start PAGE EXTRACT

First Amendment
Elon Musk, Jeff Bezos, and Andrew Torba
Elon Musk joined battle on Friday, when he closed his purchase of Twitter and fired its executive echelon. Now he seems to have suffered a reverse, likely clashing with his habitual bête noire, Jeff Bezos of Amazon. And Andrew Torba waits in the wings, arms folded, barely restraining himself from telling Elon, “I told you so.”
Elon Musk, Twitter, and content standards
When Elon Musk bought Twitter, he immediately started firing executives and engineers. Many, almost all conservatives, who had lost their accounts under Twitter’s old regime, rejoiced. When Elon then said that permanent bans were at an end, they all waited to get their accounts back.
Before Friday was out, Elon disappointed them. Reportage comes from Editorji, NDTV, CNBC, and The Verge. To be specific, Elon Musk announced the formation of a moderation council, and a moratorium on any changes in policy.
He said his new council would have “widely diverse viewpoints.” And he made “super clear” that, at present, the Twitter rules have not changed.

end PAGE EXTRACT

* **SET TASK 1**
Set down the page extract as it stands from "Elon Musk, Twitter, and" to "changes in policy.", and nothing more.
* **SET TASK 2**
Take up the page extract again after its last words.

start ROWS

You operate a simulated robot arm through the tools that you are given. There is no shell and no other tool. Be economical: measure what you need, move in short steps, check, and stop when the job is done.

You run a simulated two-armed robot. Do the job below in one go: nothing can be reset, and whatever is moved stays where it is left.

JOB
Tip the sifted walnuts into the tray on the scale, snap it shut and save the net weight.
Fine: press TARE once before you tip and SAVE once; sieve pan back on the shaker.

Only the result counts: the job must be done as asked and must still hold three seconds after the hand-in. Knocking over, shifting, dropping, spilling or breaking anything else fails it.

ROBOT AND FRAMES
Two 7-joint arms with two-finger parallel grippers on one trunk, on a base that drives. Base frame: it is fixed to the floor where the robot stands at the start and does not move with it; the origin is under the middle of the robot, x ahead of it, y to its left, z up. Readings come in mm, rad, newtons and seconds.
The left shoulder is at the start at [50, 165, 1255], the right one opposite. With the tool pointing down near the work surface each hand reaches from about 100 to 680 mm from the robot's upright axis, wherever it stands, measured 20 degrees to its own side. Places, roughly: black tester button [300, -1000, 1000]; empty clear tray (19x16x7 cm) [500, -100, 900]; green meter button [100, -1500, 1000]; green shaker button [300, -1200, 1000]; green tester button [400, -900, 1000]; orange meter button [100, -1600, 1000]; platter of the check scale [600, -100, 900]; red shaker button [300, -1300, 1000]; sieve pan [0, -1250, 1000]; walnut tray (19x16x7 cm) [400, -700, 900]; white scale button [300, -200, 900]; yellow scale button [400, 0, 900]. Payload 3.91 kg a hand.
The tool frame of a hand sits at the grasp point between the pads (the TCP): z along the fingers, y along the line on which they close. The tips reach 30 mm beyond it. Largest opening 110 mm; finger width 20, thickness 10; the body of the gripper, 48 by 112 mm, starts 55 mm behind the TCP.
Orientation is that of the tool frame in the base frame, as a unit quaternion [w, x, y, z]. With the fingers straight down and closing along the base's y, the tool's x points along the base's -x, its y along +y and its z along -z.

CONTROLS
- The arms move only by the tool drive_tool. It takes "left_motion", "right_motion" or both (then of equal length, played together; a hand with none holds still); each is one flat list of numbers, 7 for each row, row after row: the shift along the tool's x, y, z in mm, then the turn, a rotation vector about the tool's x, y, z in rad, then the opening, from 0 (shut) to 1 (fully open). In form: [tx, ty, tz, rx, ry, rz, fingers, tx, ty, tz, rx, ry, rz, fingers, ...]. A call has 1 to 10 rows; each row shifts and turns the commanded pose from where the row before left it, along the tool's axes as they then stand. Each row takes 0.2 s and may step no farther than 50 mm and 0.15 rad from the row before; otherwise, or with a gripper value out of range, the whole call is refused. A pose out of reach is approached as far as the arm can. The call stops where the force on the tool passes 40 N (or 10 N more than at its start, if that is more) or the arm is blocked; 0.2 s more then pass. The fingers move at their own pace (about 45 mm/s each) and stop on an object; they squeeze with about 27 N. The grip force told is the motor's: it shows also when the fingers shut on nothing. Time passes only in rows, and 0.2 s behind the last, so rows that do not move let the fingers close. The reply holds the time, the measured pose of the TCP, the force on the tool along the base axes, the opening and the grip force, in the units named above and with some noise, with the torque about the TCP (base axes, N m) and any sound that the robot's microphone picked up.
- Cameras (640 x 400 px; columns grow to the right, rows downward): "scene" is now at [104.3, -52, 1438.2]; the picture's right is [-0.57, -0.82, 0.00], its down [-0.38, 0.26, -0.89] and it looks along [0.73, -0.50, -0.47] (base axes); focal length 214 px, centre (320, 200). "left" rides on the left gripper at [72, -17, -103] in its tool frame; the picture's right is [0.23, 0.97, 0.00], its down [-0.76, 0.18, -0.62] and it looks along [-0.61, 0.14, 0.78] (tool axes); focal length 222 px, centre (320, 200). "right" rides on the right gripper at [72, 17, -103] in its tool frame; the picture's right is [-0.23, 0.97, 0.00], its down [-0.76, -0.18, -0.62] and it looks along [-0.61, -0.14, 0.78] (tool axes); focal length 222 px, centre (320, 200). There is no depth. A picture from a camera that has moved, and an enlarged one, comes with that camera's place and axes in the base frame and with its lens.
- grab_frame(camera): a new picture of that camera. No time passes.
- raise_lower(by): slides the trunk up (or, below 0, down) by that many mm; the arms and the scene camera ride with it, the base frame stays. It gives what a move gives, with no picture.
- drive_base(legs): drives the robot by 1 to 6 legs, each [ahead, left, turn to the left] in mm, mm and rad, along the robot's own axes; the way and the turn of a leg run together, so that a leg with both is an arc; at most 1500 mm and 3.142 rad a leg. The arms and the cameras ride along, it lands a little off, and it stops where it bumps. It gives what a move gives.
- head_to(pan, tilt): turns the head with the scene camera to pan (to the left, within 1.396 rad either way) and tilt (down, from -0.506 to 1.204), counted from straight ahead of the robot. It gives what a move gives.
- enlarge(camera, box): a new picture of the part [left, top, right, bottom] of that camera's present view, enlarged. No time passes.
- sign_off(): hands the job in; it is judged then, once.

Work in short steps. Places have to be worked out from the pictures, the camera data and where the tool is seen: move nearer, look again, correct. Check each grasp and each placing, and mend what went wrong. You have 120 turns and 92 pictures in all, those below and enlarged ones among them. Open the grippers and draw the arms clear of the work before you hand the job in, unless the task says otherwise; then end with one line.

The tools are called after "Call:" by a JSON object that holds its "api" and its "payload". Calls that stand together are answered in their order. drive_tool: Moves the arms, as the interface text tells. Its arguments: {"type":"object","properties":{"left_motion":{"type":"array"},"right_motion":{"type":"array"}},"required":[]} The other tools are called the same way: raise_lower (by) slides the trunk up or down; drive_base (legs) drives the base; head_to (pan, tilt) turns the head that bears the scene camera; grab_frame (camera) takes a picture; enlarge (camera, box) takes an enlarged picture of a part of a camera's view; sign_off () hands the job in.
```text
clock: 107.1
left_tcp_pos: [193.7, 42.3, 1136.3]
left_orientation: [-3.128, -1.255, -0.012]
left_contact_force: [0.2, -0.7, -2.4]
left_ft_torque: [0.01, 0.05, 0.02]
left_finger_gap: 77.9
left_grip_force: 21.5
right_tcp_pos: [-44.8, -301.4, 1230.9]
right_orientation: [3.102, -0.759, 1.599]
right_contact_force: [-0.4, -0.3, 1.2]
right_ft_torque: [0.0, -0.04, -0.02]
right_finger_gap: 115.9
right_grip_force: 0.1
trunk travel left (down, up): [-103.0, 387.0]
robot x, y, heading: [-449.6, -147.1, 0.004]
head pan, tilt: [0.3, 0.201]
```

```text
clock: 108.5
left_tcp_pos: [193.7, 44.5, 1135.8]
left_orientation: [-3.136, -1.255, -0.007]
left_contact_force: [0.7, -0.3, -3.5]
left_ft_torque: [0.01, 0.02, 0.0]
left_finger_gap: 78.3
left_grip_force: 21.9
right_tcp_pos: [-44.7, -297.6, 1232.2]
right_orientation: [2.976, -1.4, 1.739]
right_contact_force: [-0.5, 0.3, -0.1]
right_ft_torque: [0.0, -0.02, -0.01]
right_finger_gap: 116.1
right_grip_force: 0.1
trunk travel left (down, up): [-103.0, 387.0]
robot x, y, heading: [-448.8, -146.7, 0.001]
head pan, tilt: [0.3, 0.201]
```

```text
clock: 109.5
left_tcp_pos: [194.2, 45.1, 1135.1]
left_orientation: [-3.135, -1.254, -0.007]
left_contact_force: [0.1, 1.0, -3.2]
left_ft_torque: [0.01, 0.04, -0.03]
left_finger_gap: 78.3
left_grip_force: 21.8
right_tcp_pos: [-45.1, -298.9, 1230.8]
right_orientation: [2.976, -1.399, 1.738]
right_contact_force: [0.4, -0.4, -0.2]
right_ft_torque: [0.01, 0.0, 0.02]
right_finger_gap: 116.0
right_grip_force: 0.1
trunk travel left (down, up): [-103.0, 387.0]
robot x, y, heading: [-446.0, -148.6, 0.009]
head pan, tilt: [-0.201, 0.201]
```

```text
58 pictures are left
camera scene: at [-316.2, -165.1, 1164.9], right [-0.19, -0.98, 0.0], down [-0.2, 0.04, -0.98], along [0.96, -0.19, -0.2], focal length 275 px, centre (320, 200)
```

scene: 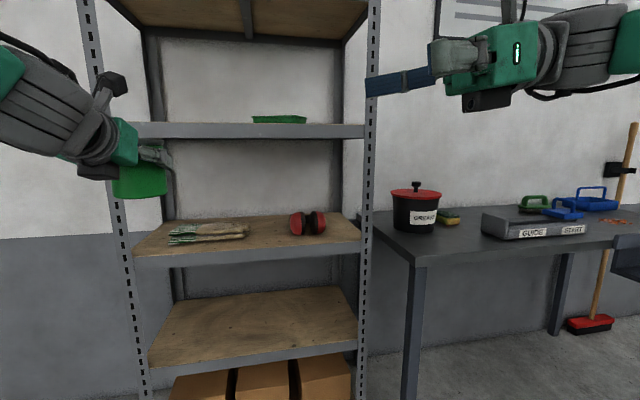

end ROWS

* **RIGHT ANSWER 1**
Elon Musk, Twitter, and content standards
When Elon Musk bought Twitter, he immediately started firing executives and engineers. Many, almost all conservatives, who had lost their accounts under Twitter’s old regime, rejoiced. When Elon then said that permanent bans were at an end, they all waited to get their accounts back.
Before Friday was out, Elon disappointed them. Reportage comes from Editorji, NDTV, CNBC, and The Verge. To be specific, Elon Musk announced the formation of a moderation council, and a moratorium on any changes in policy.

* **RIGHT ANSWER 2**
Immediately a “woke” denizen protested the apparent reinstatement of Kanye “Ye” West, following some over-generalized statements he made. In fact his suspension had a seven-day limit, which expired probably while Elon was walking into Twitter’s San Francisco headquarters carrying a bathroom sink. In any event, the reinstatement happened automatically, according to program, and did not cross Musk’s desk.
Thus far, Laura Loomer, Lauren Witzke, and Rep. Marjorie Taylor Greene (R-Ga.), each of whom has lost Twitter accounts and is now on Telegram, have remained silent on this latest development. So has President Trump, who praised Musk Friday and said Twitter was now “in sane hands.”
The Quartering knows why
But one influencer – The Quartering – advanced a theory CNAV finds eminently persuasive.
Recall that Parler abruptly fell off-line in January of 2021. Parler had been on Amazon Web Services, which unceremoniously discontinued service. A month later, Parler was back, apparently on different servers.
The problem: Amazon Web Services are the hosts of Twitter. When Parler went down, most people assumed Amazon took it down to protect Twitter. But Amazon had another, plainer motive: to stifle any platform offering speech it didn’t like.
And now Twitter is Enemy Territory, on two counts. First, Elon Musk and Jeff Bezos have been almost spiteful rivals for years. They run competing space programs (SpaceX from Musk, and Blue Origin from Bezos). And they will not cooperate, even though the two programs could complement one another to great mutual advantage.
Second, Jeff Bezos is “woke.” Everything he does, he does to promote “woke” precepts. Twitter was on board with that; Parler was not. So Parler had to go.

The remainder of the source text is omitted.